Documenting Social Justice and the Racial Divide

Right now I am particularly interested in the role of regional film fests in addressing greater social issues through both films and ancillary programming. I believe strongly in the role of regional fests to educate and inform as well as to entertain.

One of the things I love about the Oxford Film Festival is how bold the programming team is about putting films on their slate that directly address issues around race and class. Oxford may be an intellectual center of Mississippi in many respects, and there are a lot of people there who are passionate about addressing these issues in their community, but it is still Mississippi, it is still the South, and issues around race there have a tone and tenor informed by a completely different history and context than they do on the coasts.

Ideas around what slavery meant in the South still permeate Southern culture and attitudes — often in ways that I think my friends who were born and raised in the Northeast or West Coast find shocking. I grew up in Oklahoma and so I am less shocked when white people say incredibly stupid things about slavery or race that reveal deeply ingrained attitudes about these issues that I sometimes think they don’t even realize they have.

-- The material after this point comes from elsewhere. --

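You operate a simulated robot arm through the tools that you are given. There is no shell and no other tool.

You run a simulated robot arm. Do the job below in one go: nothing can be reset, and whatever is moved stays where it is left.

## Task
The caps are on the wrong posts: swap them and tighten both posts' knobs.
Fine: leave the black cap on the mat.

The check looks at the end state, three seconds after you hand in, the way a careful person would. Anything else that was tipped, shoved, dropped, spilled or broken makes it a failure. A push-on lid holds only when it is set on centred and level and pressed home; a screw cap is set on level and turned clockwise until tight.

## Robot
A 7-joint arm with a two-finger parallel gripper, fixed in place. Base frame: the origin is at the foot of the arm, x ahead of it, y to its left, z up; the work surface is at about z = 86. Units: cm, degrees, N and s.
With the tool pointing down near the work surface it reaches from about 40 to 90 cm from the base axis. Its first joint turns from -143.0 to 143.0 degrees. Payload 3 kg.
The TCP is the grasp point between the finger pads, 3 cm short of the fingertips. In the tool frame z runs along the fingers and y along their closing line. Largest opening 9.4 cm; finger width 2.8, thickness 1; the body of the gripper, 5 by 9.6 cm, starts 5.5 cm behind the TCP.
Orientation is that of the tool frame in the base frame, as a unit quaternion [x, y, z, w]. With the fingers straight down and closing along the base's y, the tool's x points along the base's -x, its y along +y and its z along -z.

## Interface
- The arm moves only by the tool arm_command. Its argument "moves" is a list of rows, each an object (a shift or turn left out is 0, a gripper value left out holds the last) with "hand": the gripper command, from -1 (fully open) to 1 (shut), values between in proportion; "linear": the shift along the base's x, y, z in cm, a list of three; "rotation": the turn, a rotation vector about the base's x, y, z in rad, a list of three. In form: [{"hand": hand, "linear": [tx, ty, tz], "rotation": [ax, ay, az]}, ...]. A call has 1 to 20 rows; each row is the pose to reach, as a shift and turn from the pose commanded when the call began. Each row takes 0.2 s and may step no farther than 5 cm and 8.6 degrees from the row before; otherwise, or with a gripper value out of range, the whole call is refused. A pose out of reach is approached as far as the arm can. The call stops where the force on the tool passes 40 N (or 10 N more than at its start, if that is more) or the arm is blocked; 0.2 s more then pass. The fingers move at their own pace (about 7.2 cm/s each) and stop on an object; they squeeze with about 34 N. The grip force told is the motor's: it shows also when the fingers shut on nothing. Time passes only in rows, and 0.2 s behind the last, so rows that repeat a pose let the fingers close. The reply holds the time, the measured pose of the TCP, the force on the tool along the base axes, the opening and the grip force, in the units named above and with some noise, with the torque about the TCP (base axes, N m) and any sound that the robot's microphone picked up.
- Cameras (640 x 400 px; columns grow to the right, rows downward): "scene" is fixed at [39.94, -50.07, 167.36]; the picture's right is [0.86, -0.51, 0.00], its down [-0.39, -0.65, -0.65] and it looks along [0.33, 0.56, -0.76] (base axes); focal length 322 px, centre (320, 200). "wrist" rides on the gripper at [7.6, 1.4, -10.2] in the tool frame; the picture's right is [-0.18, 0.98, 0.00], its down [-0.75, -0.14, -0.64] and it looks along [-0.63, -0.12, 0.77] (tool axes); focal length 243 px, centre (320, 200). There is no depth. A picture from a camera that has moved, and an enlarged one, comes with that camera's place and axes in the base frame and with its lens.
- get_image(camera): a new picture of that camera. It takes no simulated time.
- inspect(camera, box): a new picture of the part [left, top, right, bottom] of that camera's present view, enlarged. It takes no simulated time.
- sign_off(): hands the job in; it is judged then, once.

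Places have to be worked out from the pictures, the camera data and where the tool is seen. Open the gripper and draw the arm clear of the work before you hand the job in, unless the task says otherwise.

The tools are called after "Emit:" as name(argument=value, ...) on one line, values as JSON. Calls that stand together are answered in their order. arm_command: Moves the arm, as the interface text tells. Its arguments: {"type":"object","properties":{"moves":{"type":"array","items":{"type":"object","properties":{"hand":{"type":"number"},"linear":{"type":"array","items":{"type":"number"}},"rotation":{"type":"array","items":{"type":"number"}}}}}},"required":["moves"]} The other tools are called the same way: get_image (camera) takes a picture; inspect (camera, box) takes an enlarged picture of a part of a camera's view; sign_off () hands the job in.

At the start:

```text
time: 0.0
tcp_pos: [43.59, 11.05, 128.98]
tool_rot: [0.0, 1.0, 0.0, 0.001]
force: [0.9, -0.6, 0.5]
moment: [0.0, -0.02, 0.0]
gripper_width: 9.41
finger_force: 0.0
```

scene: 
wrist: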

So I applaud Oxford for consistently programming films — particularly in their docs categories — that deal with issues of race.

This year’s docs winner, The Pruitt-Igoe Myth: An Urban History, is set in St. Louis, which you may or may not consider as part of “the South” depending on where you’re from. I mentioned in my Oxford wrap piece that the film needs a new title, and the producer very politely emailed me and asked if I had any suggestions around that. I know it will shock those who know me to find that I do, in fact, have some thoughts on that subject.

Pruitt-Igoe is less compelling to me framed as simply a microcosm demonstrating the collapse of social structure in one housing project than it is when it views the failure of the Pruitt-Igoe housing project through the lens of much broader social issues around class, race and social justice.

A lot of pertinent questions are raised in this film. Why we as a society believe it is right or wrong, imperative or abhorrent, to help those in need. Whether we secretly feel some people deserve to be poor and downtrodden. Why, when we recognize the need to for public housing, do “we” punish “them” in all the countless little soul-sucking ways the filmmakers show in this film? We’ll only help you if the father leaves the home. We’ll help you, but you can’t have a TV, or paint your walls, or this, or that. We’re giving you a gift, so we can tell you what to do with it, and you damn well better be thankful we are giving you anything at all. Or, as one of my fellow jurors aptly put it, we expect you to pull yourself up by your bootstraps — but we’re going to take away your boots.

When you start chipping away at peoples’ humanity you make it easier and easier to both oppress them and, conversely, to blame the oppressed for putting themselves in that position to begin with — a thesis that Pruitt-Igoe directly supports. You make it easier for the privileged middle class to make assumptions that poor people choose to be poor, that poor Black or Hispanic parents don’t care about their children or their childrens’ educations, that anyone, for pity’s sake, actually aspires to be poor and on welfare and dependent on the grudging generosity of others just to survive.

To further complicate matters, there are attitudes and anger from both sides that make it challenging to engage in meaningful conversation that could affect actual change in any kind of positive, lasting way. Do we want to win a war of words against each other, or find common ground on which to unite and solve problems? Regional film fests have a role to play in engaging audiences in conversations that unite rather than divide.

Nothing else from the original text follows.